Ingram chirruped afterwards that a post-season test back at Anglesey should hopefully smooth out this last chink in the Excelr8 Hyundai armoury. Ironic that this time they were praying for some wet weather.

1. Jake Hill

After years of trying, Hill finally came out on top in the BTCC (Photo by: JEP)

The sheer determination of Hill had, over the previous two seasons, sometimes counted against him. Back in his years with small teams and old cars, it had turned the diminutive Kentishman into something of a BTCC cult hero. Armed with a West Surrey Racing BMW since 2022, he simply didn’t need to try such feats, and a new approach was needed.

For 2024, Hill was a complete BTCC driver. He won more races than anyone else, and he was consistent too. It’s been a work in progress, with engineer Craig Porley fully immersed as part of Hill’s entourage since their AmD Honda days in 2020, and ever more involved at the WSR team.

“We just understand each other incredibly well and that bonds that relationship,” explained Hill. “It’s ultimate trust as well – we also understand the car a lot better, so I can come in if I’ve got a slight issue and we know that either it needs to be step one or step two, we’re not searching for a massive band of things.

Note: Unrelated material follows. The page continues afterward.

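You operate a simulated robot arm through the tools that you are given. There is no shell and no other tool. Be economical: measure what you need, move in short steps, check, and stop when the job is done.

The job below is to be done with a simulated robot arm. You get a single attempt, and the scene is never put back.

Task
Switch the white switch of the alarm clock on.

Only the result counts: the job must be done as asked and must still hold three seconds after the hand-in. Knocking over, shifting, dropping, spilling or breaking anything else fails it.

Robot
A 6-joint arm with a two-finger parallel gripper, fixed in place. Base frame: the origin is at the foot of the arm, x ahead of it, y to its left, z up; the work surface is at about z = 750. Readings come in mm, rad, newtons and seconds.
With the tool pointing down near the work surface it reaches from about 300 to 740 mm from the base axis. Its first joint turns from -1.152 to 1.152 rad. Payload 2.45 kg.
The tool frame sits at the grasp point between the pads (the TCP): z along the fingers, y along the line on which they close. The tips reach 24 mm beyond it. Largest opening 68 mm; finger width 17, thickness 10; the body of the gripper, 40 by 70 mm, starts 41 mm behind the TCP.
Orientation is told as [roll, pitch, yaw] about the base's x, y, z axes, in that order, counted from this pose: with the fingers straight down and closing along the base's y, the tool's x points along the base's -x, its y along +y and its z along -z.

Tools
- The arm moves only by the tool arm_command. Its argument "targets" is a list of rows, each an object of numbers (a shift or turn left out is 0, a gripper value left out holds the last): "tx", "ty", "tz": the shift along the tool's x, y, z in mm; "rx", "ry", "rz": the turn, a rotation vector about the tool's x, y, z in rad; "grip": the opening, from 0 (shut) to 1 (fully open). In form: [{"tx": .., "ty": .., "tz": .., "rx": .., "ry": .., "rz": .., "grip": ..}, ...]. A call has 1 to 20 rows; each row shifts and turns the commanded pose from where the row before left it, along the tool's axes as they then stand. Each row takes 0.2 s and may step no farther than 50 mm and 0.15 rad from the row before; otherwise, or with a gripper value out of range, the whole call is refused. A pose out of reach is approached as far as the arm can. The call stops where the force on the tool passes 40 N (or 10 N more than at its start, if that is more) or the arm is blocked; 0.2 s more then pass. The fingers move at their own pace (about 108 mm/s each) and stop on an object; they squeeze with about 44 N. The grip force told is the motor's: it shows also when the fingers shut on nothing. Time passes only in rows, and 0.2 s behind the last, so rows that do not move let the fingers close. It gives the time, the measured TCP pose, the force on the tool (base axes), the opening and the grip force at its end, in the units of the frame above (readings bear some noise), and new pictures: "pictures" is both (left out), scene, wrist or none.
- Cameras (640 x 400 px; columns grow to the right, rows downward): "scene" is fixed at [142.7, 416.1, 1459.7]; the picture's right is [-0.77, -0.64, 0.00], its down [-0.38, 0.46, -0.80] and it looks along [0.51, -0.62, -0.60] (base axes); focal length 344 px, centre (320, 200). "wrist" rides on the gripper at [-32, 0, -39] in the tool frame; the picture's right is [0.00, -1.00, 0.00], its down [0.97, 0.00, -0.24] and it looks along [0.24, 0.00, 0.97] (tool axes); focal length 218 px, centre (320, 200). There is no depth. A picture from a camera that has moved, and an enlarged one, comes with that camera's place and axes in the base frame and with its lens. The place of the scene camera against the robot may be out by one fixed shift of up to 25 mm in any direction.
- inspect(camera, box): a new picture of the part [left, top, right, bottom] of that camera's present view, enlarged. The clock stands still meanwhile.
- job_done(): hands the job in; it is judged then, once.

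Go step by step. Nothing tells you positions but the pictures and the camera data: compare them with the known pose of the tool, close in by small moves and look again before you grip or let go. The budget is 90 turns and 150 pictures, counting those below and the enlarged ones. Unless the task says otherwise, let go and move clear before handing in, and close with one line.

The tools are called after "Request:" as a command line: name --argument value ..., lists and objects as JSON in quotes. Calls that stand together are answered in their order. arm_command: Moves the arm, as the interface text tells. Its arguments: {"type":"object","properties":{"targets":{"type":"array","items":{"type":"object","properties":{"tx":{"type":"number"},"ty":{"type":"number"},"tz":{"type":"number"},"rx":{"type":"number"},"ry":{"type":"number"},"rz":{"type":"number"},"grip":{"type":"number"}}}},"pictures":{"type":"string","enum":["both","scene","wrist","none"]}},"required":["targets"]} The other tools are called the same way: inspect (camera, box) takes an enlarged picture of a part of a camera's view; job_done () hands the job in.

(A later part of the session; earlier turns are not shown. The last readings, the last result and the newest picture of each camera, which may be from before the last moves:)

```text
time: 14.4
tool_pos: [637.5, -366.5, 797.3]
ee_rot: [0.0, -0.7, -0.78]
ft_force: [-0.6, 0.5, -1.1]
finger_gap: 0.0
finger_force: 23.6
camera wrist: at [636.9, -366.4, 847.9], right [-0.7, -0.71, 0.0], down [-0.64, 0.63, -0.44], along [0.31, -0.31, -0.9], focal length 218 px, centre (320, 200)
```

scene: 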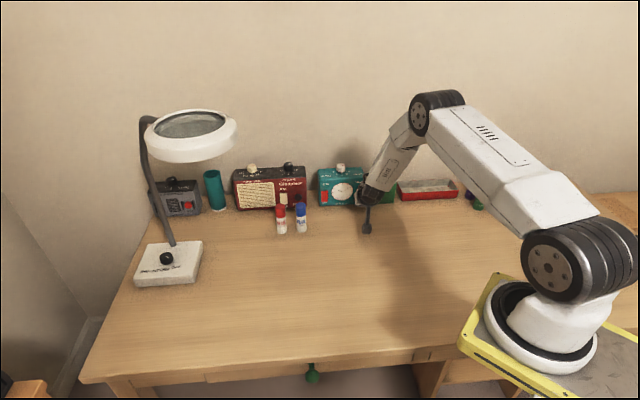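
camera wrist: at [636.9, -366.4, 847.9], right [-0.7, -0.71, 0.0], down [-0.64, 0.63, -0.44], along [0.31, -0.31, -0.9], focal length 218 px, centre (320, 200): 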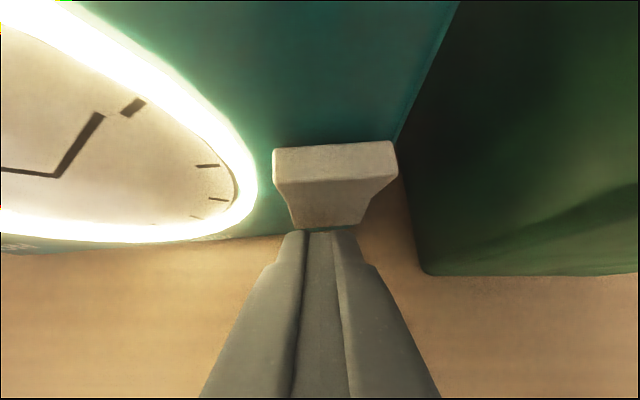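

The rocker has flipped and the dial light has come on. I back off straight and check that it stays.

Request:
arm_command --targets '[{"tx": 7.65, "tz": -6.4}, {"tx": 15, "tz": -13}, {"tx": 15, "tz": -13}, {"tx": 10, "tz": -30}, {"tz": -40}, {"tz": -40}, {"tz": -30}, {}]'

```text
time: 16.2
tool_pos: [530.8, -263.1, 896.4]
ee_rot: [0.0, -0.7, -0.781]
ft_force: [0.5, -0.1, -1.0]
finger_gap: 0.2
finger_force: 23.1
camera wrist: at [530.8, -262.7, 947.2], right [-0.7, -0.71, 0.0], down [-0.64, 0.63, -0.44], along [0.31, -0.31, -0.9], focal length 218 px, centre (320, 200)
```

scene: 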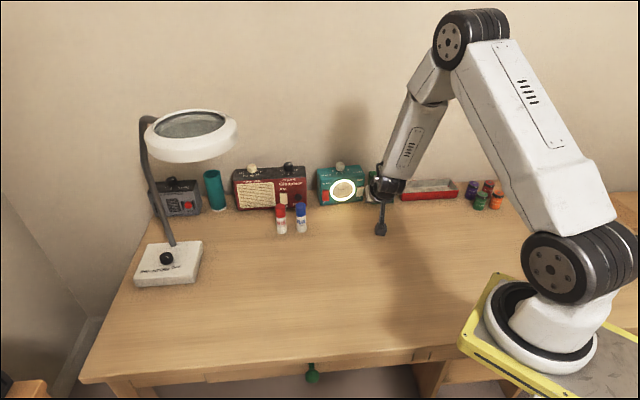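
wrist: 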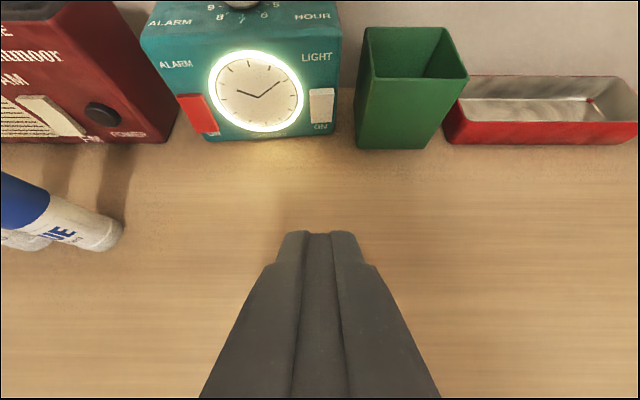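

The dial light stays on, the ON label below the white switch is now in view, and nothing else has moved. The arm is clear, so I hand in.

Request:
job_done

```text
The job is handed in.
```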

We’ve narrowed the window down of problem solving massively. If we’ve got an issue in FP1, FP2, typically it’s solved pretty quickly.”

Only on one weekend did the duo get lost – at the Brands Indy round in May. But the bounceback for Snetterton was immense, and from that double-winning weekend onwards Hill was fully involved in the title fight with Ingram and Sutton. On only two occasions did he fail to score points, and neither of them were incidents for which you could point the finger at him. Apart from that, a slight lock-up on the brakes at Oulton Park cost him a couple of positions – although arguably helped ultimately with his reversed-grid position – and there was a mistake on tyre strategy at Croft.

This is all minor stuff though. Hill is a great champion and it was fitting that he should win it in a dramatic wet finale at the Brands Hatch GP circuit by passing main rival Ingram on the track. Don’t mark this season down as a one-off.